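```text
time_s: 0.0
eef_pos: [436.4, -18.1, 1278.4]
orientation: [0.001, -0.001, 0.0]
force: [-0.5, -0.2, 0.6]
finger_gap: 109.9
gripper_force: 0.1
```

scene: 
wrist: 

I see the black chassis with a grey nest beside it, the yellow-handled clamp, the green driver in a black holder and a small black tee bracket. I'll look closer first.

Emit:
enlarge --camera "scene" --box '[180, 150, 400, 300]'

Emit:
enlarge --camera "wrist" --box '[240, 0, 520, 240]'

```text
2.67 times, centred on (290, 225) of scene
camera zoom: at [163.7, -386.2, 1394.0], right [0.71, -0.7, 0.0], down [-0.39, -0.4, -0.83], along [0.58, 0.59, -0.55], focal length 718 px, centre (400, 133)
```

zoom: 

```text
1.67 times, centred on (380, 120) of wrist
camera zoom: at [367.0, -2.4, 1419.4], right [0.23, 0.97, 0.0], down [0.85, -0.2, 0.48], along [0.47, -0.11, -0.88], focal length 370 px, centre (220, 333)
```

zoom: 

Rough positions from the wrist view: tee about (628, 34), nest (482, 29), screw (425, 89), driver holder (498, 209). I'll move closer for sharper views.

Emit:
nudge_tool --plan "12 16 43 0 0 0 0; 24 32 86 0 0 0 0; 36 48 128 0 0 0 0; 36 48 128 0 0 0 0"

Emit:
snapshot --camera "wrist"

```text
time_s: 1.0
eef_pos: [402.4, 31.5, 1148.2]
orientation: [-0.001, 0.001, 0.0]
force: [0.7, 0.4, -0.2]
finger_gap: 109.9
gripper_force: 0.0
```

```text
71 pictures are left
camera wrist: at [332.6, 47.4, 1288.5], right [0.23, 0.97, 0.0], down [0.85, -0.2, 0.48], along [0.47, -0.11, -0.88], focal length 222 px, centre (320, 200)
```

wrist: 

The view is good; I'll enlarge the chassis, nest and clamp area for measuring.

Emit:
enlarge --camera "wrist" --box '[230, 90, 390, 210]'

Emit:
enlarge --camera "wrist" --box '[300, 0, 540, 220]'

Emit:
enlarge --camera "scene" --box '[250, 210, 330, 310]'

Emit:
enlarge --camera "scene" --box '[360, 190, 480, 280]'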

### PROBLEM DETAILS
Your task is to repeat the data exactly; please include every line. Write them as strings in a JSON array, leaving out blank lines.

### TASK ANSWER
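[
  "```text",
  "time_s: 0.0",
  "eef_pos: [436.4, -18.1, 1278.4]",
  "orientation: [0.001, -0.001, 0.0]",
  "force: [-0.5, -0.2, 0.6]",
  "finger_gap: 109.9",
  "gripper_force: 0.1",
  "```",
  "scene: ",
  "wrist: ",
  "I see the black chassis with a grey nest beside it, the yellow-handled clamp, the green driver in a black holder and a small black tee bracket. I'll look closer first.",
  "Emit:",
  "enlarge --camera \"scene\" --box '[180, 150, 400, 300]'",
  "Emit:",
  "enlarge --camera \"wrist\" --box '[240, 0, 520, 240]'",
  "```text",
  "2.67 times, centred on (290, 225) of scene",
  "camera zoom: at [163.7, -386.2, 1394.0], right [0.71, -0.7, 0.0], down [-0.39, -0.4, -0.83], along [0.58, 0.59, -0.55], focal length 718 px, centre (400, 133)",
  "```",
  "zoom: ",
  "```text",
  "1.67 times, centred on (380, 120) of wrist",
  "camera zoom: at [367.0, -2.4, 1419.4], right [0.23, 0.97, 0.0], down [0.85, -0.2, 0.48], along [0.47, -0.11, -0.88], focal length 370 px, centre (220, 333)",
  "```",
  "zoom: ",
  "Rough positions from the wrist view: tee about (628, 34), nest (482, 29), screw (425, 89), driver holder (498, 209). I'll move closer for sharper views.",
  "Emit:",
  "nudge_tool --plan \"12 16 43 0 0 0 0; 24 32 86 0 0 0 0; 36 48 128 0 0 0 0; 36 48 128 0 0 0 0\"",
  "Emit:",
  "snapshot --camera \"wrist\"",
  "```text",
  "time_s: 1.0",
  "eef_pos: [402.4, 31.5, 1148.2]",
  "orientation: [-0.001, 0.001, 0.0]",
  "force: [0.7, 0.4, -0.2]",
  "finger_gap: 109.9",
  "gripper_force: 0.0",
  "```",
  "```text",
  "71 pictures are left",
  "camera wrist: at [332.6, 47.4, 1288.5], right [0.23, 0.97, 0.0], down [0.85, -0.2, 0.48], along [0.47, -0.11, -0.88], focal length 222 px, centre (320, 200)",
  "```",
  "wrist: ",
  "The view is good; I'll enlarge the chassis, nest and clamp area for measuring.",
  "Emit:",
  "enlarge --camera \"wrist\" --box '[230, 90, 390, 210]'",
  "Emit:",
  "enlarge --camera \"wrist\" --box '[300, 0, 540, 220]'",
  "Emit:",
  "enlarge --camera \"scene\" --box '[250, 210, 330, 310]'",
  "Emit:",
  "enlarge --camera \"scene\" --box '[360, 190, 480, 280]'"
]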